To find your neutral pelvis, Dance magazine recommends lying on your back with your knees bent, allowing the natural curve of your spine to create a slight space between your lower back and the floor. In this position your hips should not tilt noticeably up toward the ceiling or into the floor; they should remain “neutral,” creating a plane level enough to balance a glass of water.

  1. Step Two: Warm Up

After achieving a neutral pelvis, stay put for some stretching.

One of the simplest ways to increase your body’s range of motion is to generate heat through low impact movement, says Marijeanne Liederbach, director of NYU Langone's Harkness Center for Dance Injuries. This also helps protect against injuries.

"In order for [muscle] to have safe range of motion, it needs to warm up a little bit,” Liederbach tells Mental Floss. Once warm, muscles have more elasticity, which means you can twist and bend with greater ease. Stretching primes your body for more for strenuous activity and reduces the risk of injury.

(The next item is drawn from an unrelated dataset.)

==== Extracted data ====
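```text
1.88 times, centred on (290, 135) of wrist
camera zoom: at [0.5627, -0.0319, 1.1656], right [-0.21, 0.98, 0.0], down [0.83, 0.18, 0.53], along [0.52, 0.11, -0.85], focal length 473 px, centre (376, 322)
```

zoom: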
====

  1. Step Three: Shift Your Weight

In 2013, researchers in the UK conducted a study in which a group of 48 men and women judged the quality of 30 male dancers’ moves. Their favored traits were bold and varied core movements, like bending and twisting from side to side or back and forth, while incorporating vigorous arm movements. In 2017, the same researchers published a similar study of 39 female dancers, all British university students, that suggested greater hip swings and asymmetric movements of the thighs and arms are considered desirable traits.

"Dance [is] a human behavior that everyone does,” Nick Neave, a co-author and professor at Northumbria University, tells Mental Floss. “We thought these movements would be honest signals—you can't fake them—so they're giving off information about your health, your age, your fertility, [and] your reproductive stages. ” (Critics have argued that these findings are arbitrary because the sample sizes of the dancers were too small.)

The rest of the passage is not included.